**Provided passage**:
L’Olio d’oliva extravergine siciliano e la possibile ricetta per rilanciare questo settore/ MATTINALE 821

22 ottobre 2022
  • Qual è la situazione dell’olivicoltura da olio in Sicilia? 
  • Che fine fa la produzione di olio d’oliva extravergine siciliano?
  • E’ servita a qualcosa la protesta degli olivicoltori della nostra Isola? 
  • Perché non provare a vendere direttamente ai consumatori? 
  • Non è che Mario Pagliaro è un po’ troppo ottimista? 
  • Sbagliamo nell’affermare che, da quando esistono Forza Italia e il PD, l’agricoltura siciliana è andata indietro?

Qual è la situazione dell’olivicoltura da olio in Sicilia?

 

Nel MATTINALE di oggi torniamo ad affrontare un tema in questi giorni attuale: l’olio d’oliva extravergine siciliano. In questo momento è in corso la raccolta e la molitura delle olive ma è in corso anche la protesta degli agricoltori che producono olive da olio che lamentano un sensibile incremento dei costi di produzione a fronte di un prezzo dell’olio extravergine di oliva siciliano – 6 euro al kilogrammo – troppo basso rispetto ai costi. Partiamo da un post su Facebook di Mario Pagliaro, ricercatore del Cnr e esperto in materia di agricoltura. “Le #piogge di Agosto, Settembre è ancora inizio Ottobre salvano la produzione olearia di qualità della Sicilia – scrive Pagliaro – : quella della calda costa meridionale che da Mazara raggiunge il Siracusano. Serve dunque una disanima #concreta della situazione concreta dell’olio extravergine di oliva in #Sicilia.

**Aim of the exercise**: Make a faithful copy of the provided passage.

**Data section**:

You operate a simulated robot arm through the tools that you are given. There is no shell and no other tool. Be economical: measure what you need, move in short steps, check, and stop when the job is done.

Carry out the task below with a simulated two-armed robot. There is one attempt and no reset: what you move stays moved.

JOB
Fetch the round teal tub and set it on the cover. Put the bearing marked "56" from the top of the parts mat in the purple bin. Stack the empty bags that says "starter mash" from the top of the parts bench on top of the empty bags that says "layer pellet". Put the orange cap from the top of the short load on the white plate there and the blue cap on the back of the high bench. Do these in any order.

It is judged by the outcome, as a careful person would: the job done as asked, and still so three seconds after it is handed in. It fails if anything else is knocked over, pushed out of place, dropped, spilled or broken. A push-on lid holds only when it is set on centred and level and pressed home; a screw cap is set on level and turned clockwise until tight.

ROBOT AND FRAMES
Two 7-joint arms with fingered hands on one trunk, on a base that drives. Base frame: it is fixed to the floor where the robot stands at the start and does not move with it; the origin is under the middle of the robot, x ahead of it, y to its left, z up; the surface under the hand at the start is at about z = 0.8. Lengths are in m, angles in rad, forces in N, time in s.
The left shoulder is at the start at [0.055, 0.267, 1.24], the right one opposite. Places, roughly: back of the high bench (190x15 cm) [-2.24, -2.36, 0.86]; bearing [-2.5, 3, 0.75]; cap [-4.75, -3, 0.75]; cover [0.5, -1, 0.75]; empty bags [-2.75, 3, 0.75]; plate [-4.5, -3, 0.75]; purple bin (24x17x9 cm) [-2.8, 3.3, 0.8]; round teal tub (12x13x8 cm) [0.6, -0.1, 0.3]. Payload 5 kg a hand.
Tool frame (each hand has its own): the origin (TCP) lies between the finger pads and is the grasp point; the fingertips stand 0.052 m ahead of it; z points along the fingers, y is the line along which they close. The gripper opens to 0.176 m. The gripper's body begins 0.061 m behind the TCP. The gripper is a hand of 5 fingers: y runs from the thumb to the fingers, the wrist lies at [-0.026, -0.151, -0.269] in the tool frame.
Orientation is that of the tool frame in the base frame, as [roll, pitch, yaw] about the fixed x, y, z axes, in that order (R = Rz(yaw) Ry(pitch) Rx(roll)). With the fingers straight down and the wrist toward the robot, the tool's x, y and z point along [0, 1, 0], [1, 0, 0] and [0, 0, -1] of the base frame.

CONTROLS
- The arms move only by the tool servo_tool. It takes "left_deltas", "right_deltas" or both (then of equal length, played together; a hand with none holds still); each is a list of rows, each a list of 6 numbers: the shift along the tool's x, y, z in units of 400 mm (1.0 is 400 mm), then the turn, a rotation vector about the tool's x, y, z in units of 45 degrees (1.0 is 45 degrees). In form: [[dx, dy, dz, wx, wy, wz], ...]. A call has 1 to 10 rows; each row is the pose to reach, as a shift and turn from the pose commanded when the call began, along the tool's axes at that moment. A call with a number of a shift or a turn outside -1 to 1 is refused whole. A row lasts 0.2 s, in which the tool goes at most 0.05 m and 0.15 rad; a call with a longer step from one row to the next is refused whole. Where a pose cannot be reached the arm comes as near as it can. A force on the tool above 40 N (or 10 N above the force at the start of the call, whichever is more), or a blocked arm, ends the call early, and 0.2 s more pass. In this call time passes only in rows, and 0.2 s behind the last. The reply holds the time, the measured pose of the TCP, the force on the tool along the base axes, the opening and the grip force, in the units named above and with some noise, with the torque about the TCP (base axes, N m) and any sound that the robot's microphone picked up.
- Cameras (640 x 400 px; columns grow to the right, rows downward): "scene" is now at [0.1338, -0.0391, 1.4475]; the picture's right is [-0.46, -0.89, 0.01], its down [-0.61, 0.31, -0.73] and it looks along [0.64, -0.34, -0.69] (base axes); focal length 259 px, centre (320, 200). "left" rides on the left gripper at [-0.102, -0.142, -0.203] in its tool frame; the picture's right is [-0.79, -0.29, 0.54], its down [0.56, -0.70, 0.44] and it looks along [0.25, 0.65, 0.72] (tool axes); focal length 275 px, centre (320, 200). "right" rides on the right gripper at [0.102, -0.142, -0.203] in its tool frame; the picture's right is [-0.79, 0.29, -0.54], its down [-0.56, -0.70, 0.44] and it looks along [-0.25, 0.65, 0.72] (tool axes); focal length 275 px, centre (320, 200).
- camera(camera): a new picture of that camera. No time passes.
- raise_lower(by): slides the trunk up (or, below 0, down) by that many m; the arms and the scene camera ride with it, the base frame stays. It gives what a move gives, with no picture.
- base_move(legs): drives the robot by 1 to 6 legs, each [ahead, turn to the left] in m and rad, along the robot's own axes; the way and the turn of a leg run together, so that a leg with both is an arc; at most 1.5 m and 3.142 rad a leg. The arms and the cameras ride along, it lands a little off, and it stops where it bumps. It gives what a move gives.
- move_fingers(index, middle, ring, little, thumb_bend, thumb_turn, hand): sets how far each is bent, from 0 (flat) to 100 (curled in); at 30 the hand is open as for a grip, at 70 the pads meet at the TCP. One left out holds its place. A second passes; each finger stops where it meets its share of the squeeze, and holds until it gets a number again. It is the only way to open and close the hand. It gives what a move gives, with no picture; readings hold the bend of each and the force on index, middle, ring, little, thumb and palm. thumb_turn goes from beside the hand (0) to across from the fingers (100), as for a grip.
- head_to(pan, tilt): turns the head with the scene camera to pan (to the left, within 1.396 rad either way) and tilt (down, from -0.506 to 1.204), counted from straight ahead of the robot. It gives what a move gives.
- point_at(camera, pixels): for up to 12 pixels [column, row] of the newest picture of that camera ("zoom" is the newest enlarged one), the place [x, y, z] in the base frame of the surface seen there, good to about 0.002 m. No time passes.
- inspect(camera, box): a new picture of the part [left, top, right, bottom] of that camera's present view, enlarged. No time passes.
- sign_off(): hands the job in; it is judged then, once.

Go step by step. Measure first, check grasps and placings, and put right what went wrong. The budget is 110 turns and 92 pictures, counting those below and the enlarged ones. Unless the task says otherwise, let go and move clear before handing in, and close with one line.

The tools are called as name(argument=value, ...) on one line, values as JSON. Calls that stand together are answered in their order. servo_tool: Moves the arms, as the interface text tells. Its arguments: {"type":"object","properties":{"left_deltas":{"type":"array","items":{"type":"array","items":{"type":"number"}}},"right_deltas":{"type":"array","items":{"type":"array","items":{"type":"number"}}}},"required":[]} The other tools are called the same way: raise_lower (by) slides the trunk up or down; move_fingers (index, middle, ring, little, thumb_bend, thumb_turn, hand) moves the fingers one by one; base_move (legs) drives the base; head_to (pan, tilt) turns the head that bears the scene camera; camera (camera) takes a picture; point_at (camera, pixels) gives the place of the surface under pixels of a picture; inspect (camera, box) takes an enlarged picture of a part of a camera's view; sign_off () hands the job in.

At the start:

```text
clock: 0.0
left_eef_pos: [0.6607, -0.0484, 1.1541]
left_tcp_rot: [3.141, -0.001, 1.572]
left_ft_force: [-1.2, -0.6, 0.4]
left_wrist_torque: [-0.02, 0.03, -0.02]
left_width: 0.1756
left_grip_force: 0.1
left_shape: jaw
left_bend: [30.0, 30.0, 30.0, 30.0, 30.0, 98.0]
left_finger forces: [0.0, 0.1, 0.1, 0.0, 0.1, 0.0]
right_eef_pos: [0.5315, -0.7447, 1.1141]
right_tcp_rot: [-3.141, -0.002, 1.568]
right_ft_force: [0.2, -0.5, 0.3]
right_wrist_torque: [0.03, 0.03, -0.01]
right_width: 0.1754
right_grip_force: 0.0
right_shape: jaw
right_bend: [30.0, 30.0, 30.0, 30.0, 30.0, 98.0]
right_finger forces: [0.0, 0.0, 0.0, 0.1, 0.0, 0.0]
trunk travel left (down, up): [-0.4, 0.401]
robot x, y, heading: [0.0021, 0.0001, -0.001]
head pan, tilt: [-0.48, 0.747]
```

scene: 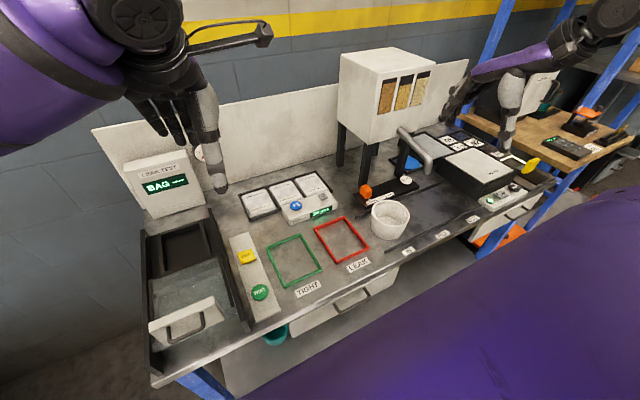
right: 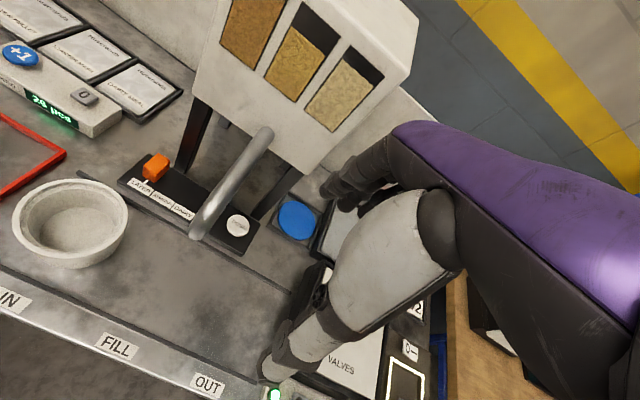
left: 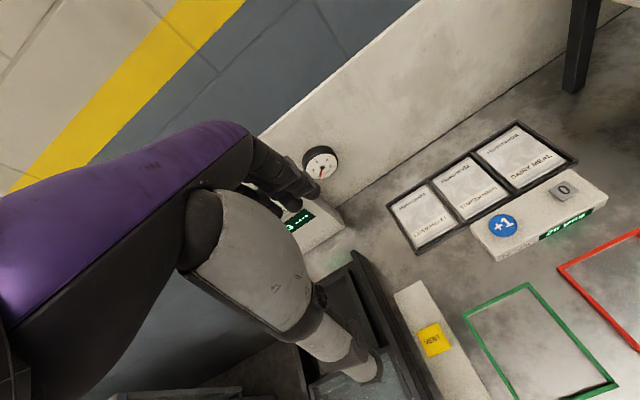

**Task response**:
L’Olio d’oliva extravergine siciliano e la possibile ricetta per rilanciare questo settore/ MATTINALE 821

22 ottobre 2022
  • Qual è la situazione dell’olivicoltura da olio in Sicilia? 
  • Che fine fa la produzione di olio d’oliva extravergine siciliano?
  • E’ servita a qualcosa la protesta degli olivicoltori della nostra Isola? 
  • Perché non provare a vendere direttamente ai consumatori? 
  • Non è che Mario Pagliaro è un po’ troppo ottimista? 
  • Sbagliamo nell’affermare che, da quando esistono Forza Italia e il PD, l’agricoltura siciliana è andata indietro?

Qual è la situazione dell’olivicoltura da olio in Sicilia?

 

Nel MATTINALE di oggi torniamo ad affrontare un tema in questi giorni attuale: l’olio d’oliva extravergine siciliano. In questo momento è in corso la raccolta e la molitura delle olive ma è in corso anche la protesta degli agricoltori che producono olive da olio che lamentano un sensibile incremento dei costi di produzione a fronte di un prezzo dell’olio extravergine di oliva siciliano – 6 euro al kilogrammo – troppo basso rispetto ai costi. Partiamo da un post su Facebook di Mario Pagliaro, ricercatore del Cnr e esperto in materia di agricoltura. “Le #piogge di Agosto, Settembre è ancora inizio Ottobre salvano la produzione olearia di qualità della Sicilia – scrive Pagliaro – : quella della calda costa meridionale che da Mazara raggiunge il Siracusano. Serve dunque una disanima #concreta della situazione concreta dell’olio extravergine di oliva in #Sicilia.